I found that by adding a collection of short stories that I’ve read before (and obviously don’t mind reading again), I gave myself an activity for those times spent on the elevator, waiting for the bus, or being anywhere where I wish I brought a book. For me, the Sherlock Holmes stories and H.P. Lovecraft’s stories were my top “quick-read” choices. I never get tired of the stories and they always pull me into the story very quickly. It became a very familiar activity for me to read in brief increments, sometimes only a minute at a time. Plus, there’s something comforting about being able to fit reading in my schedule this way.

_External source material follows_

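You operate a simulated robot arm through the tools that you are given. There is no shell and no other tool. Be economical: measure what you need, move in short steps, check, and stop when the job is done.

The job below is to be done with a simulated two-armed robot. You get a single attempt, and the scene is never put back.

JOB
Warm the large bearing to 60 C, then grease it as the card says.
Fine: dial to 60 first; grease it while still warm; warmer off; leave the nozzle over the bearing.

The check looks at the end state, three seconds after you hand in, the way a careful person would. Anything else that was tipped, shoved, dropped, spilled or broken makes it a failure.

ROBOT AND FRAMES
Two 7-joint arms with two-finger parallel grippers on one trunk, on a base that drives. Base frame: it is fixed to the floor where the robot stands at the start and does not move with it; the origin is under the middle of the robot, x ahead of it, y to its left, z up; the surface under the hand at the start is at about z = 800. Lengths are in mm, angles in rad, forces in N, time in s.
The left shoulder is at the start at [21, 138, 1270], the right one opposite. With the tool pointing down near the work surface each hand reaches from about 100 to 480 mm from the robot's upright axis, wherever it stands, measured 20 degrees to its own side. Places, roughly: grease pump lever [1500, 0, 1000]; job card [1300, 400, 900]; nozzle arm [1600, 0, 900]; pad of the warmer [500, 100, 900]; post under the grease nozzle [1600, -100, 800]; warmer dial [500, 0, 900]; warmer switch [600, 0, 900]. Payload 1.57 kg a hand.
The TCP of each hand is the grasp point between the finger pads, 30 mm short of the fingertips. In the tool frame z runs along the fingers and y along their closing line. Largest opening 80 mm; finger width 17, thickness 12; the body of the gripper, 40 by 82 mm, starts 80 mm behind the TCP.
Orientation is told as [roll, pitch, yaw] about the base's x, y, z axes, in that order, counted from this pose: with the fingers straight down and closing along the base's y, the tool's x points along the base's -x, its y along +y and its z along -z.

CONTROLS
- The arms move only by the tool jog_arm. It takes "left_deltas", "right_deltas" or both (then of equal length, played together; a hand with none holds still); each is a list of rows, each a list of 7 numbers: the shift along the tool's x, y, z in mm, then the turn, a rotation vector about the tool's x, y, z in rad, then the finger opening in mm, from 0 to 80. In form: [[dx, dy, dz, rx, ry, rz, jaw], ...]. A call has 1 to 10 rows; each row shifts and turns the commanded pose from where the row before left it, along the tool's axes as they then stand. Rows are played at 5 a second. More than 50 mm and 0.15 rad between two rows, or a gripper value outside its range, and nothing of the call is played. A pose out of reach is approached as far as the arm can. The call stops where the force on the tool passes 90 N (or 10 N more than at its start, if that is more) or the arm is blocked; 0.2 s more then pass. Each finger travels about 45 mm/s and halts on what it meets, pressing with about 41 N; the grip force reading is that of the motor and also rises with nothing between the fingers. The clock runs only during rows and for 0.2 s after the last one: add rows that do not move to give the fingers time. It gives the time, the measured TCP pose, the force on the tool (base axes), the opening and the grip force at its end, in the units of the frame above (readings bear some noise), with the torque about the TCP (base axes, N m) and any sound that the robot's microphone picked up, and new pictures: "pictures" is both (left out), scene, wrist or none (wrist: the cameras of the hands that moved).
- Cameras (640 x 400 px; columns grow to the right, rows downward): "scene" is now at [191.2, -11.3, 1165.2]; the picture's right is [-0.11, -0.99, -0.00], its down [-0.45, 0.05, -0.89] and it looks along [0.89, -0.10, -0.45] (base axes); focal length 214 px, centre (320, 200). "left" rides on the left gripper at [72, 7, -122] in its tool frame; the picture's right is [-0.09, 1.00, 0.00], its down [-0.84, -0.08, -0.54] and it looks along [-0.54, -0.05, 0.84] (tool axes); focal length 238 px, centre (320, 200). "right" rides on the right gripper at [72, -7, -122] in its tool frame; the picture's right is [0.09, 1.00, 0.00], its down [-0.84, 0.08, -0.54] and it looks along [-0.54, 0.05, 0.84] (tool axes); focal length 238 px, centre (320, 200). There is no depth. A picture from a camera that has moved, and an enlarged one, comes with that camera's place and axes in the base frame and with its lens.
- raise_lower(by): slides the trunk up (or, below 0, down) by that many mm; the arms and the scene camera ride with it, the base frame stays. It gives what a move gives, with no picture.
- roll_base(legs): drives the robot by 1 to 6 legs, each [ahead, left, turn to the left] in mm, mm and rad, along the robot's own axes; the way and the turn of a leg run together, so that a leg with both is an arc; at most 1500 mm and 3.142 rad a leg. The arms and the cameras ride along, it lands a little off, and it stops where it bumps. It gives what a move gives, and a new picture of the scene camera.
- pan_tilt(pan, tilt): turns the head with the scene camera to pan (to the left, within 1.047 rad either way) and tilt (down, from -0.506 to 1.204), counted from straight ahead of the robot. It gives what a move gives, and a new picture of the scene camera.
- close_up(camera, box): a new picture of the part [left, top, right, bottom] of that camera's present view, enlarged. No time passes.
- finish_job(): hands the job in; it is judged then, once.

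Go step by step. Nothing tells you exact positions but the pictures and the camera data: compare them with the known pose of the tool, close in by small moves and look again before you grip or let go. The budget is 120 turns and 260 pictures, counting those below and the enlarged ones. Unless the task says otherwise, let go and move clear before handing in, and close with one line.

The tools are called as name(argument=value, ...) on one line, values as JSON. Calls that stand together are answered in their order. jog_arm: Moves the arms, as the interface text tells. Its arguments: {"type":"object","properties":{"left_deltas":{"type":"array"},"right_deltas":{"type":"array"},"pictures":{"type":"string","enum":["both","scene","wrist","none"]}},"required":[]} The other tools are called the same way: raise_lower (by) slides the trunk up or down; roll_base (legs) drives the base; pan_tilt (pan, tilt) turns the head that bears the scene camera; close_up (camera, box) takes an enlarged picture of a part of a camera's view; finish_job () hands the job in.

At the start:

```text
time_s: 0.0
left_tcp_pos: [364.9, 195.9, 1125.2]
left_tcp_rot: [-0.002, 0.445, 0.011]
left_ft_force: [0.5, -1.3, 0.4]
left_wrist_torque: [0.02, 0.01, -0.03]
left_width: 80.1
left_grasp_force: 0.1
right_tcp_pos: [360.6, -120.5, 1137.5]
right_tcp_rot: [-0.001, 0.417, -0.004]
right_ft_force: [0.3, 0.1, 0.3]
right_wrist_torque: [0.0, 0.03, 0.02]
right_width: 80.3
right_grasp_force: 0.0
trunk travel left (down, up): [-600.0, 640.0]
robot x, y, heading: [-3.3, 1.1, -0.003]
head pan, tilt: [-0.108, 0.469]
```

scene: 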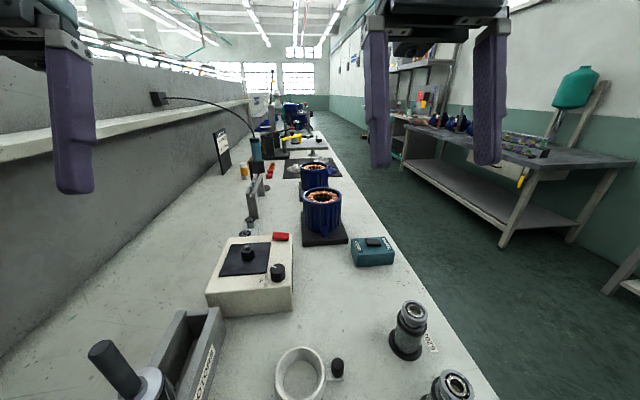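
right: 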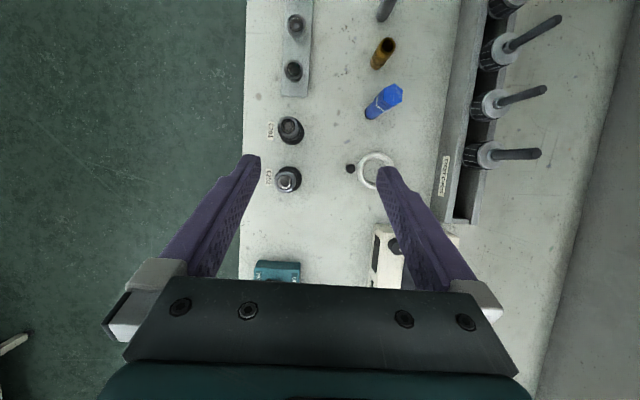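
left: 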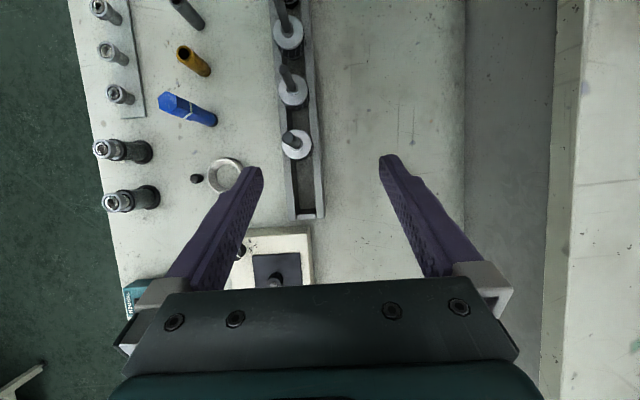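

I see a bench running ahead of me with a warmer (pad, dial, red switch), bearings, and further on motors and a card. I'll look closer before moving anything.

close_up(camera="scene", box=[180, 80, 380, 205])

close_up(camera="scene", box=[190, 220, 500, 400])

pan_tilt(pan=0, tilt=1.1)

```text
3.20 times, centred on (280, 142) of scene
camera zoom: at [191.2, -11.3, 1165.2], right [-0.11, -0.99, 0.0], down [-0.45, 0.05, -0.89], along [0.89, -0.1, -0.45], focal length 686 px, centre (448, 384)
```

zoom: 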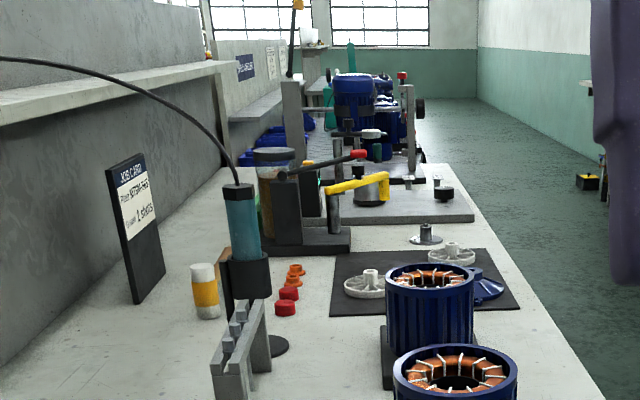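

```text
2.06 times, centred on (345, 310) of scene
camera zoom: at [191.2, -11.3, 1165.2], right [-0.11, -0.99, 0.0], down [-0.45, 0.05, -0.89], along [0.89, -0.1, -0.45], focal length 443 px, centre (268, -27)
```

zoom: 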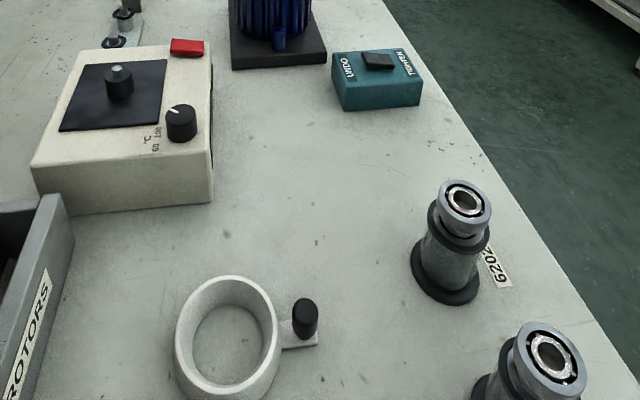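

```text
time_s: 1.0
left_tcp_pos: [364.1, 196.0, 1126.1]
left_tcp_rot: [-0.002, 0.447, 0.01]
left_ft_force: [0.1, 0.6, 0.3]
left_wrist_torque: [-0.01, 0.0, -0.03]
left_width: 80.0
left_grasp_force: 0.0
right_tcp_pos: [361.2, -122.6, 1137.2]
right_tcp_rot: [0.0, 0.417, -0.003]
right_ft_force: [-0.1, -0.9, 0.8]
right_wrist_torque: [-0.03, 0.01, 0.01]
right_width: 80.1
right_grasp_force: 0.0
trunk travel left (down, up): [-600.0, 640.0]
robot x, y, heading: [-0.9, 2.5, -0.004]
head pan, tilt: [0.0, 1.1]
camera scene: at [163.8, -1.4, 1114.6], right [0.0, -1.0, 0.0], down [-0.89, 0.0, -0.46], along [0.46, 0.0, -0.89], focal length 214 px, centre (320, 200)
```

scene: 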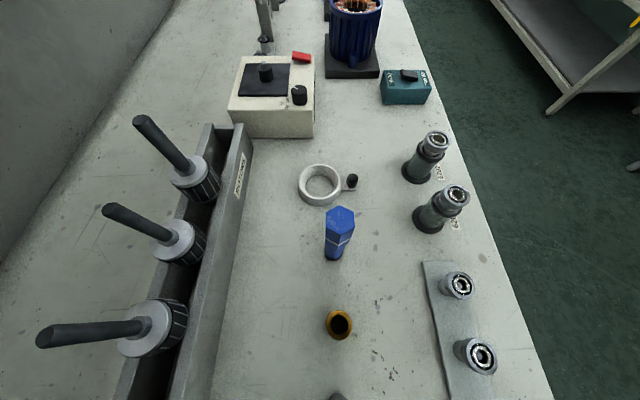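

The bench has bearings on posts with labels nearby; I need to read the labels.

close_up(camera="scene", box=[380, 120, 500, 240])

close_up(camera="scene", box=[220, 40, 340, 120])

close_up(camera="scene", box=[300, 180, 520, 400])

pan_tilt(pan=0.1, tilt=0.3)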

I already have a Kindle, and since any e-books are automatically available on all devices (that you have Kindle software installed) I can access my e-books on my phone as well. This is where reading a novel (a short one) wasn’t such a crazy idea. Not all novels are ideal for reading in short increments of time, but I’ve been pleasantly surprised at how I’ve adapted to it. At this time, I’ve read a number of novels and short story collections on my phone in temporary situations like being on an elevator or waiting for the bus. Most of the reading is done while standing. This fact is amusing to me as well as uplifting.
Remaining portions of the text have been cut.